>> Begin Passage shown
Ole Hallesby sagte einmal: „Ein mit Friede erfülltes, sieghaftes und frohes Christenleben wird nur dem zuteil, der das Geheimnis der täglichen Erneuerung gelernt hat: sich unaufhörlich an Gott zu wenden, um neue, frische Kraft aus seiner ewigen Welt zu empfangen.“ Und: „Die vielen und verschiedenen Aufforderungen der Bibel zum Beten werfen in ihrer Gesamtheit ein besonderes Licht auf das Gebet. Sie zeigen uns, dass das Beten der Pulsschlag im Leben des erlösten Menschen ist.“ Und darum soll es in diesem Beitrag gehen.
Der Norweger Ole Hallesby lebte von 1879 bis 1961. Er kam 1902 nach etlichen (intellektuellen) Irrwegen, die besonders durch die moderne Theologie hervorgerufen worden waren, zum Glauben. In Bezug auf sein Glaubensleben berichtet er immer wieder von einem Mann mit Hochachtung, nämlich von Samuel Zeller: „Das, was ihn in meinen Augen als Verkündiger am meisten auszeichnete, war dies: Mich umgab sogleich die Gegenwart Gottes, wenn ich Zeller hörte. Ich sah mich selbst, und ich sah Gott deutlich, wie ich es – wenn ich mich recht erinnere – sonst nie erlebt habe. Nie habe ich deutlicher erfahren, was geschrieben steht: ‚Gottes Wort dringt durch, bis es schneidet Mark und Bein und ist ein Richter der Gedanken und Sinne des Herzens.‘ Ich glaube nicht, dass ich übertreibe, wenn ich sage, nie jemand gehört zu haben, der gebetet hat wie er. Ich hatte nie jemanden gekannt, der so viel von Gott erwartete und so wenig von seinem eigenen Gebet. Er erzählte Gott nur, was nötig war, und war gewiss, dass Gott alles Übrige tun würde. Sein Gebet war ein ehrfürchtiges, aber natürliches Gespräch mit Gott.“ Und: Bei ihm „ging mir zum ersten Mal der Sinn und der Zweck des Gebets auf. Hier sah ich in einer Klarheit wie nie zuvor, wozu das Gebet gebraucht werden sollte: Gottes Namen zu verherrlichen. Es fiel mir wie Schuppen von den Augen, und ich sah den Missbrauch und die Schwierigkeiten des Gebets in neuem Licht“.
>> End Passage shown
>> Begin Dataset content
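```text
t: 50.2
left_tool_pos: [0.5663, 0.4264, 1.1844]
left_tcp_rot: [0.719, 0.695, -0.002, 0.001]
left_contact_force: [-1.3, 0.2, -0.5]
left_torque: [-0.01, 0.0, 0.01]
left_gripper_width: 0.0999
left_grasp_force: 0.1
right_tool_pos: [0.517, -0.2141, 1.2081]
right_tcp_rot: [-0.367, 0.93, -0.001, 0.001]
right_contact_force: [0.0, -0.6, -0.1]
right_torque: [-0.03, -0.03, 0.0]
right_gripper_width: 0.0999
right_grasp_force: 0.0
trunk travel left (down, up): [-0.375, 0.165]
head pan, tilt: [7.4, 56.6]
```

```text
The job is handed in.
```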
>> End Dataset content
§ What to do:
Give the stretch of the passage shown that starts with "Ole Hallesby sagte" and ends with "diesem Beitrag gehen.", unchanged.

§ Response to the task:
Ole Hallesby sagte einmal: „Ein mit Friede erfülltes, sieghaftes und frohes Christenleben wird nur dem zuteil, der das Geheimnis der täglichen Erneuerung gelernt hat: sich unaufhörlich an Gott zu wenden, um neue, frische Kraft aus seiner ewigen Welt zu empfangen.“ Und: „Die vielen und verschiedenen Aufforderungen der Bibel zum Beten werfen in ihrer Gesamtheit ein besonderes Licht auf das Gebet. Sie zeigen uns, dass das Beten der Pulsschlag im Leben des erlösten Menschen ist.“ Und darum soll es in diesem Beitrag gehen.